::: Passage given :::
He lived with his Mother and Sisters in Bologna and worked from his studio-cum-bedroom, taking around two months to complete each painting.

Many of his paintings show objects lined up like soldiers, shoulder to shoulder (fig 1).

Fig 1

Notice how the objects in the background are obscured by those in the foreground.  They certainly were not placed in a traditionally artistic way.  It’s as if no thought was given to the composition.  It reminds me of a group photo at a wedding where some of the guests are too short to see over the tops of the others’ heads.  Perhaps this style of grouping was a way in which Morandi challenged himself?

This type of composition does make me curious but not in an excited way; more a “why would someone place those objects in such a sterile manner?” way.

Another observation I would make is that the objects themselves are lifeless; no fruit or flowers, just boxes, jars, jugs and bottles.  There is no context to set these pictures in – no background of kitchen worktop or dining table; no reference to the age in which they were painted or the atmosphere of the place.

The Cezanne connection

Morandi was an admirer of Cezanne and made a life-long study of his work.  I find Cezanne’s work much more exciting, interesting and arresting.  The piece below “Still Life with Dish, Glass and Apples” 1879 shows me the furniture and wallpaper of its time.  The colours are beautiful and the half-drunk glass of wine and the knife tell a story.  It is a still life with real life flowing through its’ veins.
:::
# Work to complete
1. What does the passage given say from "This type of" through "of the place."? Give the exact wording.
2. Produce the text that comes next in the passage given.
::: Dataset section :::
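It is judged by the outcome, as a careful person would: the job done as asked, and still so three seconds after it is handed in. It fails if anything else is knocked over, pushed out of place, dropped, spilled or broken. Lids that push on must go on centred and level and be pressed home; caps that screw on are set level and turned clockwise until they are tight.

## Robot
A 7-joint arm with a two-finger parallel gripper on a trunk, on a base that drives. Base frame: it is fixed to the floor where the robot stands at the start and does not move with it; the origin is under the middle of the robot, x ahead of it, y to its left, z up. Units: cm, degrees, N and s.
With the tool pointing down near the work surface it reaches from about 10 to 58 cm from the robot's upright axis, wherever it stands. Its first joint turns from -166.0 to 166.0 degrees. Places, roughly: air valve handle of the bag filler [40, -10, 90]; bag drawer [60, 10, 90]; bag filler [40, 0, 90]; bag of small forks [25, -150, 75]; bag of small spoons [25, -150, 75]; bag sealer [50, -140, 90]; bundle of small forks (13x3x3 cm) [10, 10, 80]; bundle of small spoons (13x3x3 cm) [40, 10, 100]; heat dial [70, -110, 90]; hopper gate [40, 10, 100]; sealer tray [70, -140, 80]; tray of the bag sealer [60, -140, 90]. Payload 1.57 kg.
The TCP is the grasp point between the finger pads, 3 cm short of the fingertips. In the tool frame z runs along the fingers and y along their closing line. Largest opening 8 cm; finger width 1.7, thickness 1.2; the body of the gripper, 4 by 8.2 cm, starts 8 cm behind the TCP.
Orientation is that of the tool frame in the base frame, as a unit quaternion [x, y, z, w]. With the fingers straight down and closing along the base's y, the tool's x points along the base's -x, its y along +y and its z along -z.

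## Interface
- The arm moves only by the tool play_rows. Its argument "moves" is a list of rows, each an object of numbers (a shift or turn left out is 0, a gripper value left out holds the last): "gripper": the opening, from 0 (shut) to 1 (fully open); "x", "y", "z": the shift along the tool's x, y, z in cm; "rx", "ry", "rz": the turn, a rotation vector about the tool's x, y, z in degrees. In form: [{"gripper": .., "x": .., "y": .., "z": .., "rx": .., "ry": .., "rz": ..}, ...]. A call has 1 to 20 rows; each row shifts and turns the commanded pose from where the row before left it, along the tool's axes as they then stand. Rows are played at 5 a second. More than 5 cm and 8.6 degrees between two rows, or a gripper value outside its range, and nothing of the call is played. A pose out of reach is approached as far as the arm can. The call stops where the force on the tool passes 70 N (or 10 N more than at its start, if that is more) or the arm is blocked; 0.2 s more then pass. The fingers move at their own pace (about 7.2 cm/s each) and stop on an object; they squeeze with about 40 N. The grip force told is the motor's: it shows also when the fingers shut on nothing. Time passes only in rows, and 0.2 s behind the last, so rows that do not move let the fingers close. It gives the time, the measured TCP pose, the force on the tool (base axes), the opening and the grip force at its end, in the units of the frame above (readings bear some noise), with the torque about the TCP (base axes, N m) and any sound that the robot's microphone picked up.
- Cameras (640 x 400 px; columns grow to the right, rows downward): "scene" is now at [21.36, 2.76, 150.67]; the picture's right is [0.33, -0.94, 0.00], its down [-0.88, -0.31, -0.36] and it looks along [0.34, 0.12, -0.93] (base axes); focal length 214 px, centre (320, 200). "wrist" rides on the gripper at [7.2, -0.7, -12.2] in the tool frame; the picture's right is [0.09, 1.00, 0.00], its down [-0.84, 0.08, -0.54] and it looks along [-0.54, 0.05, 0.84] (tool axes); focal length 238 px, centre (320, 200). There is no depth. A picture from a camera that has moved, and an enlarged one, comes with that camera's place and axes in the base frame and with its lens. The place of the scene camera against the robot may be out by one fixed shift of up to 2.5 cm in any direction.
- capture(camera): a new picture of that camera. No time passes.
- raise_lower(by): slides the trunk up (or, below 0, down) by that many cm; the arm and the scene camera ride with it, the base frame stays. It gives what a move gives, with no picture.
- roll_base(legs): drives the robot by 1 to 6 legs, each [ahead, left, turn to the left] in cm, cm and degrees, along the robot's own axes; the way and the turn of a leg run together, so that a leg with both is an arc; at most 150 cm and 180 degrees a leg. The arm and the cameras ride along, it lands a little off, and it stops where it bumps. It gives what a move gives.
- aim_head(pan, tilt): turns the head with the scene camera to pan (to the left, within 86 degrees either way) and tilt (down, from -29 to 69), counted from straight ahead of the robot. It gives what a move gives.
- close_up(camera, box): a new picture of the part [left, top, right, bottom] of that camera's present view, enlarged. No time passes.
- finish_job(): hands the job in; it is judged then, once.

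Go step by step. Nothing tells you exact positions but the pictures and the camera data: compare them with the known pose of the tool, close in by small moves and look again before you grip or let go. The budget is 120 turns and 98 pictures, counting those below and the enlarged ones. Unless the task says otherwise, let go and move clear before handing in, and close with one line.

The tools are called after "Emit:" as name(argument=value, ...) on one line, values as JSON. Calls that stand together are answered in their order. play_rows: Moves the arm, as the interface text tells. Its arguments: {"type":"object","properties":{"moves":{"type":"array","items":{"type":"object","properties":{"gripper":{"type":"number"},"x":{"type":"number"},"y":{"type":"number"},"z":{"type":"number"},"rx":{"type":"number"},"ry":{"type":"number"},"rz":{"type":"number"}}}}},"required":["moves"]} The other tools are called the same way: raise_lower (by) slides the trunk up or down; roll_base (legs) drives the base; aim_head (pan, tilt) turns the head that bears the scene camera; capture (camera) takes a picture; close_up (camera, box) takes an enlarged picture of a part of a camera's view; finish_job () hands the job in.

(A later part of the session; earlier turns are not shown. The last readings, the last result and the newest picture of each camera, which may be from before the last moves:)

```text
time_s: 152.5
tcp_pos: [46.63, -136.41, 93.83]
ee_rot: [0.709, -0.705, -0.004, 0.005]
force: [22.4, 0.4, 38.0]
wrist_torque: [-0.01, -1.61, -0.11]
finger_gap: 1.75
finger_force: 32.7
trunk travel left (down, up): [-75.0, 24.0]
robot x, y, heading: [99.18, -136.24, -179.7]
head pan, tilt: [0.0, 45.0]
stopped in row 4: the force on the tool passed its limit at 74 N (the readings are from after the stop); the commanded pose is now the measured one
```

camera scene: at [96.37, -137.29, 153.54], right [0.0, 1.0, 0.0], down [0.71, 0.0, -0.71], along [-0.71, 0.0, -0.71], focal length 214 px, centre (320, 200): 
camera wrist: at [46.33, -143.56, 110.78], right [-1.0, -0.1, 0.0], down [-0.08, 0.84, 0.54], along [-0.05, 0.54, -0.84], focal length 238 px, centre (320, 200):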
:::
# Set of answers
1.
This type of composition does make me curious but not in an excited way; more a “why would someone place those objects in such a sterile manner?” way.

Another observation I would make is that the objects themselves are lifeless; no fruit or flowers, just boxes, jars, jugs and bottles.  There is no context to set these pictures in – no background of kitchen worktop or dining table; no reference to the age in which they were painted or the atmosphere of the place.

2.
Fig 2: Still Life with Dish, Glass and Apples 1879. Paul Cezanne

Perhaps Morandi’s own words: “Everything is a mystery, ourselves, and all things both simple and humble” explain his attitude toward such stilted scenarios.  He found fascination where I do not. [1]

This little sketch of Morandi’s interests me more (fig 3), perhaps because it is monochrome and is not attempting to be a perfect representation.  It is simple.

Fig 3: Still Life 1958, pencil on paper

The shading in the background highlights the bowls on the left but there is no reference to why there is shading there so it leaves me wondering.  Also what is the line of hatching in the foreground?  Is it there as interest or was it there in reality?

The angle that the picture is drawn from is very interesting.  Almost eye level to the table top or even just slightly below which is most unusual and, again, creates questions in my mind.  To me, this is a much more thrilling picture than most of Morandi’s paintings.  The shadows cast by the bowls are lovely too.

In complete contrast to the blocky still life above (fig 1), here I present “Large Still Life with Coffeepot” c1933 (fig 4).  The composition is altogether looser and there are marvellous shadows and reflections.  The bright light striking the fallen pot in the foreground and the coffee pot behind is a little confusing because it doesn’t seem to be affecting the other items in the bunch.

The hatching and shading are exemplary though I find the cluttered nature of the work uninspiring as my eye travels from pot to tin to jug and round and round.  I find a focal point of light that baffles me but I feel no emotion.  Is it me?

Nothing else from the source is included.